Thursday, August 23, 2012


One of the pleasant consequences of keeping bees is the harvest of honey.   Since this is our first year, we may not get much, but over the summer, as we've had to cut out burr comb and crooked comb, I've saved it.   At one of the inspections early in July, we had to cut out a big piece of crooked honey comb and there was enough honey in that one section to fill this pint jar.  
This honey came from this comb.  You can just see on the right where we cut out that section the week before.  The white in the center section is the capped honey.  The darker area around that is honey that is being collected and fanned down to the right consistency.  The white edges around that is new comb that is just starting to be filled. 

Honey facts:   
  • A pint jar holds 24 oz of honey, but only 16 oz of water.   Honey is heavier.  
  • Honey is also sweeter than sugar because it's more condensed.  Use only 2/3 - 3/4 as much honey as sugar when you substitute in a recipe.  
  • The bees cap the honey because it has less water in it than the air.  The wax cappings keep the honey from absorbing humidity from the air.   
  • Abandoned comb will eventually fail and the honey will reabsorb humidity from the air, then ferment and leak all over everything.  This is just one of the reasons that you should pay to have someone remove a hive from your home, and not just kill the bees.   If there is any honey comb left in your walls, it will eventually leak and you'll have a real mess on your hands - and head.

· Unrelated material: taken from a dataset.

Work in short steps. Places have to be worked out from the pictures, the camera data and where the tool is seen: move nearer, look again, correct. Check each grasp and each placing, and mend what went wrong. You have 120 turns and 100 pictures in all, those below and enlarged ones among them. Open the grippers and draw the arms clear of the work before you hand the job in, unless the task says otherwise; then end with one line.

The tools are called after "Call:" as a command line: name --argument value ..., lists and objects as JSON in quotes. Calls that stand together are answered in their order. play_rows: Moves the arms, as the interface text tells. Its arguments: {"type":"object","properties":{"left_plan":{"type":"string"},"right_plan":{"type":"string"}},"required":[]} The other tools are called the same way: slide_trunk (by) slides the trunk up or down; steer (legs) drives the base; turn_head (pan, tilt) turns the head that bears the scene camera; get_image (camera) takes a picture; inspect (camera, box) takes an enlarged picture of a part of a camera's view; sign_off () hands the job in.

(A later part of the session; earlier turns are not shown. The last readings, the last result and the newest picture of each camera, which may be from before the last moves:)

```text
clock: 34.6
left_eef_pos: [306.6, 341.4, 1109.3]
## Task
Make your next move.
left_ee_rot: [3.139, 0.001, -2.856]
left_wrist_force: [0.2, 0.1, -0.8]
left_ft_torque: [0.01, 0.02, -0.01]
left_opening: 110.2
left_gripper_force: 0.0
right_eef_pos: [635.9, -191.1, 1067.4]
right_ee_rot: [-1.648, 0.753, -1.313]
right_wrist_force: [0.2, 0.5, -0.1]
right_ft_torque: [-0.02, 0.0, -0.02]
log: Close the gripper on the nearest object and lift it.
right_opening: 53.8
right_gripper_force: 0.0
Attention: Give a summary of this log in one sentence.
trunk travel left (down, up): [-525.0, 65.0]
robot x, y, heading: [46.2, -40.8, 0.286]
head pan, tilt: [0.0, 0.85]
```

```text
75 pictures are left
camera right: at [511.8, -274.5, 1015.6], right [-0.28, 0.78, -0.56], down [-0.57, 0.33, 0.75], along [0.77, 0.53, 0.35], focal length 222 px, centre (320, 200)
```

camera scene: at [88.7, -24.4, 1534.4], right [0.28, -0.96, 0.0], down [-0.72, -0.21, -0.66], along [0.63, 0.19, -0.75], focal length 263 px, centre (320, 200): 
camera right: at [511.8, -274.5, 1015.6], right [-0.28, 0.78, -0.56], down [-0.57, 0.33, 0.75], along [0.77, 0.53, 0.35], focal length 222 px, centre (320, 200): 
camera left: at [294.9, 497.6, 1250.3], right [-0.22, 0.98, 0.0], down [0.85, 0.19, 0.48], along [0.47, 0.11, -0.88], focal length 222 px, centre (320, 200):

  1. Our Guild members will do cut-outs for free, so it might not even be necessary to pay to have a hive removed! They take the honeycomb and attach it to frames... a very cool thing to see.

  2. I love hearing all the reasons why one should never kill bees! :)

    And how clever of those bees to cap their honey. LOL!

  3. I wonder what the honey comb looks like in my tree? I will probably never harvest any honey here, but I love having the bees around.